This last incident went largely unnoticed by the Western human rights organisations and their media pundits, thus it does not fit the political narrative of their handlers, yet it constitutes high crime as denoted by world legal bodies.

So, under Article 8(2)(b)(xxvi) of the Rome Statute of the International Criminal Court (ICC), adopted in July 1998 and entered into force on July 1, 2002: "Conscripting or enlisting children under the age of 15 years ... or using them to participate actively in hostilities" is a war crime.

Further, under civil unrest, armed conflict and other emergency situations, children and youths are also offered protection under the United Nations Declaration on the Protection of Women and Children in Emergency and Armed Conflict.

This puts responsibility for mobilising children for sectarian violence in Bahrain squarely on the shoulders of Shia religious authorities, opposition leaders and, of course, the children's parents.

The UN Convention on the Rights of the Child, Article 38, (1989) proclaimed: "State parties shall take all feasible measures to ensure that persons who have not attained the age of 15 years do not take direct part in hostilities."

The optional protocol further obligates states to "take all feasible measures to prevent such recruitment and use (of children under age of 15 for participation in hostilities), including the adoption of legal measures necessary to prohibit and criminalise such practices" (Art 4, Optional Protocol.) Therefore it is reasonable to expect severe criminalisation of those responsible for allowing the participation of children in violent clashes throughout Bahrain, including criminalisation of the parents of those children involved.

One can easily name Middle Eastern countries that exhibit levels of economic stagnation, decline in culture and morals conducive to youth - having virtually no options for education - and denied the most basic infrastructure (in terms of health, sanitation, water, transport, etc). Countries where children turn to idleness, religiosity and political violence. But this is not the case in Bahrain!

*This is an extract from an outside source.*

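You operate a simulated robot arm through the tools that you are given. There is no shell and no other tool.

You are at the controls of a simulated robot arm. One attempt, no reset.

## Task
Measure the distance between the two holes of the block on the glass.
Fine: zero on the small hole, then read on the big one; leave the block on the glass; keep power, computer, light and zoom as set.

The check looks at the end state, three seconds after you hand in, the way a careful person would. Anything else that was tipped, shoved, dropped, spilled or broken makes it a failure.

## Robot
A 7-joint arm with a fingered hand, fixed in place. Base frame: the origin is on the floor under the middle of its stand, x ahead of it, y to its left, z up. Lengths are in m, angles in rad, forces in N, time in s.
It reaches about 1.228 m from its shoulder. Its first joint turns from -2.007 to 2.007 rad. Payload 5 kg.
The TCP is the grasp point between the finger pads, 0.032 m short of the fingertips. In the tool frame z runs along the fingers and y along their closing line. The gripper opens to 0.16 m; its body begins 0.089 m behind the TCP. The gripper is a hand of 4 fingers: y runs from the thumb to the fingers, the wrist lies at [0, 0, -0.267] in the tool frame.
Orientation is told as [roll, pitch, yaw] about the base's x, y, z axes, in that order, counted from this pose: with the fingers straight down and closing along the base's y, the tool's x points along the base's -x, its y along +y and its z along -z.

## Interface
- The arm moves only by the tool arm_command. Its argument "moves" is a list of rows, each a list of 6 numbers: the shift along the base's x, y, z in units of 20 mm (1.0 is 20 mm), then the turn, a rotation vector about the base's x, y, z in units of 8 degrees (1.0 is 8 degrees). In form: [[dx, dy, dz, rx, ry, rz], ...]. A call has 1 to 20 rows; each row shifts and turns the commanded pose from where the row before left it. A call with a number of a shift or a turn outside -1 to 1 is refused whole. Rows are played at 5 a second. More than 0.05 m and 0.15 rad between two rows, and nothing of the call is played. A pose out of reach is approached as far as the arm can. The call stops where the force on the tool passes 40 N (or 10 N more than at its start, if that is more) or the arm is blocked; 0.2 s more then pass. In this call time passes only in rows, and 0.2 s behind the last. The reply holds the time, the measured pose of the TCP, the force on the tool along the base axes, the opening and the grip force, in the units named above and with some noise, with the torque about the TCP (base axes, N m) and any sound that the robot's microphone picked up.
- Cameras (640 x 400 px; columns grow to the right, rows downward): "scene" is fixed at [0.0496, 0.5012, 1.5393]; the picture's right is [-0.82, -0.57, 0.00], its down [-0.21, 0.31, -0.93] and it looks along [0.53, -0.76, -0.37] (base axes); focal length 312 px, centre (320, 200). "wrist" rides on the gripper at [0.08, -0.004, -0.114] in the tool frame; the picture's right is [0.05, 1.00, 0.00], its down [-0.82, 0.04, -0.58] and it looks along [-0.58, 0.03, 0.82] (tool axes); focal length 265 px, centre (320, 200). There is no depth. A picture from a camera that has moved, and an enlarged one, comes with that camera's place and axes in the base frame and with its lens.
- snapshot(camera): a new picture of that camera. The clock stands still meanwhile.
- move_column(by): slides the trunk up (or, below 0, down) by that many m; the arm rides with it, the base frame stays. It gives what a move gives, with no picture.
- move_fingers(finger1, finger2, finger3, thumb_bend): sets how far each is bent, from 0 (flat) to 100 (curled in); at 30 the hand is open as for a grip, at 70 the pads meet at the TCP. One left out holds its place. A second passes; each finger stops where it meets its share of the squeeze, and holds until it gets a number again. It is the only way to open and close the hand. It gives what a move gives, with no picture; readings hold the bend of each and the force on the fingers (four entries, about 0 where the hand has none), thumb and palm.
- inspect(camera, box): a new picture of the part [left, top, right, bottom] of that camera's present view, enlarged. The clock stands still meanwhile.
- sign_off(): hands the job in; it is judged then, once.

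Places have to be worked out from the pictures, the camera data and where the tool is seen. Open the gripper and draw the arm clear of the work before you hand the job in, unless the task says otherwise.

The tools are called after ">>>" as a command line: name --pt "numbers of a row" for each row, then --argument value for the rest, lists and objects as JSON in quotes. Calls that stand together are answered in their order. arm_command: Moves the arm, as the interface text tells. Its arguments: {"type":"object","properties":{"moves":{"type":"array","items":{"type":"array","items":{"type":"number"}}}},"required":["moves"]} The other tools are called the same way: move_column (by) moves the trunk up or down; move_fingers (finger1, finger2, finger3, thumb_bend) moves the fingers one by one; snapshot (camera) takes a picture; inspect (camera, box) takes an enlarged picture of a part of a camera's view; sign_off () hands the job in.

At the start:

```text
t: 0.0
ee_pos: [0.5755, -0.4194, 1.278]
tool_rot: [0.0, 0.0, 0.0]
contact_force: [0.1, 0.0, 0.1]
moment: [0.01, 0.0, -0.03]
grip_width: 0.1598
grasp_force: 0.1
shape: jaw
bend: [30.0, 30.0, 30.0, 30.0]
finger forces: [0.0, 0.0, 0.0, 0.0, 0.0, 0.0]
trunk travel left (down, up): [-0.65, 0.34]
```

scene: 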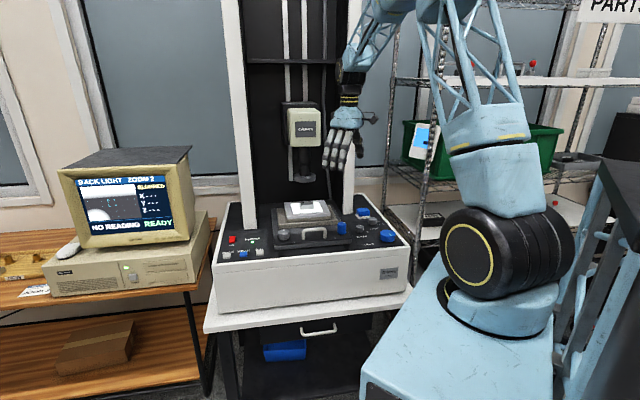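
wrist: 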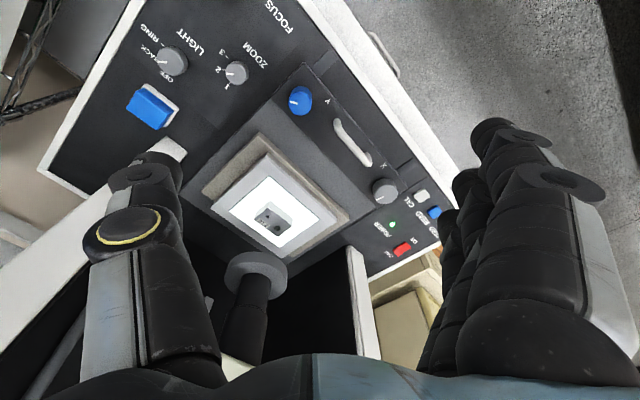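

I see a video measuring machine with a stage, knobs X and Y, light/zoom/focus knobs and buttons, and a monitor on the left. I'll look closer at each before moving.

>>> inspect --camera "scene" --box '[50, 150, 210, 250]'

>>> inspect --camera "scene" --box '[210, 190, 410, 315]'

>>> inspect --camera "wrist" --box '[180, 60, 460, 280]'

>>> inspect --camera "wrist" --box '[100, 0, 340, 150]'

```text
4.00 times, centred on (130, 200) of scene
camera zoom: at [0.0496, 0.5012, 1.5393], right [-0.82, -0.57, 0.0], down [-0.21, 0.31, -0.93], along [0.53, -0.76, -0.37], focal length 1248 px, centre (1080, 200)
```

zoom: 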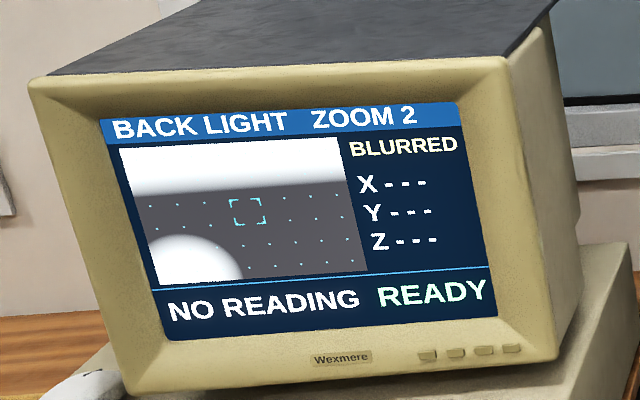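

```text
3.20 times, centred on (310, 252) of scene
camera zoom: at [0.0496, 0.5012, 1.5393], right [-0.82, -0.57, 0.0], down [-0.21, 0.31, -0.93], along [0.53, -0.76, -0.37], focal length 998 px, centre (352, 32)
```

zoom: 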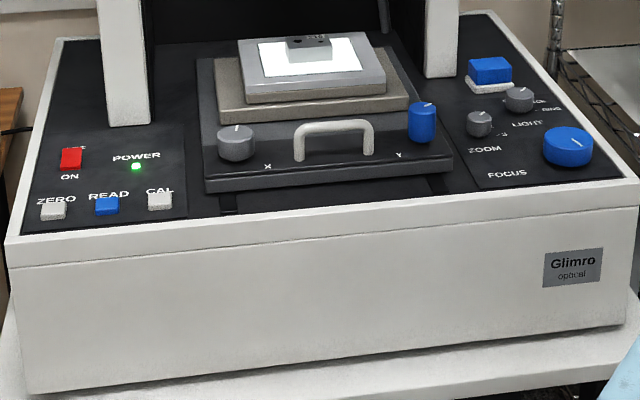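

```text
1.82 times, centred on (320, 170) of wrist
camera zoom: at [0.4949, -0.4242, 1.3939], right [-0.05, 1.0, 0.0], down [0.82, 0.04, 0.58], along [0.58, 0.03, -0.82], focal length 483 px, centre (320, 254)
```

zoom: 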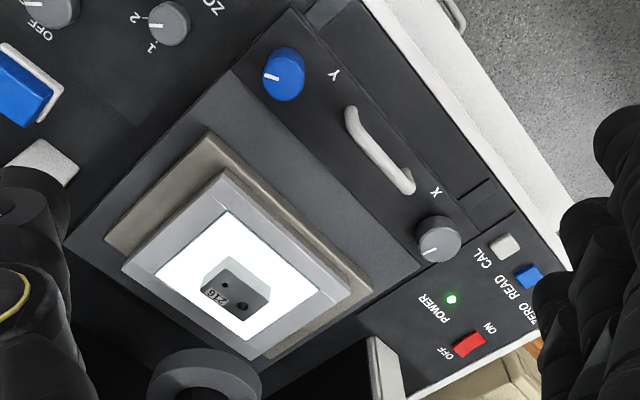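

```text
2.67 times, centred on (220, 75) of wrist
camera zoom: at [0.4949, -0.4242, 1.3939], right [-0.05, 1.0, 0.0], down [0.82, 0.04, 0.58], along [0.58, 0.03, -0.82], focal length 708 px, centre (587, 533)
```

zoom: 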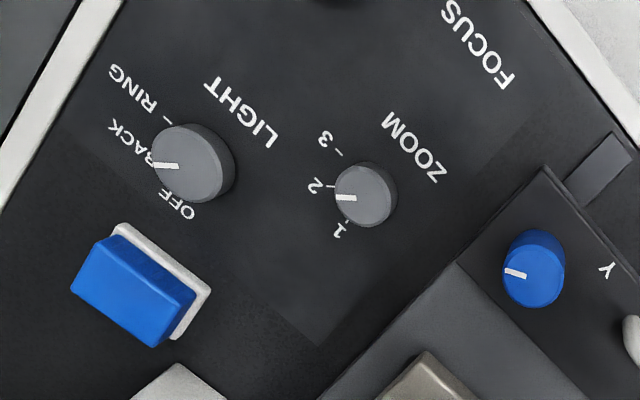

Children in Bahrain have been blessed with some of the best opportunities available throughout the region and beyond.

Therefore, the education system in Bahrain must be scrutinised with respect to practices of political indoctrination of children in early age.

Appropriate steps must be taken to protect children from Al Wefaq political perdition to ensure that they grow dreaming of becoming heroes to their people, becoming doctors, scientists, highly skilled workers able to do wonders - and not victims in emergency rooms or beddable assets in corrupt games of Al Wefaq operatives.

In a parallel line of thought, we must realise that a child involved in political violence or hostilities is inadvertently faced with possibility of martyrdom.

And yet martyrdom is the decision achieved by an individual immersed in Quranic study and of age that presume an understanding of repercussions of one's actions.

Is there place in Islam for tricking children by putting their fragile lives on an altar of political ambitions of a view, or misguided activism, or pursuit of Islamic state? I refer this question to a learned man held in high esteem by religious scholars and mujtahid.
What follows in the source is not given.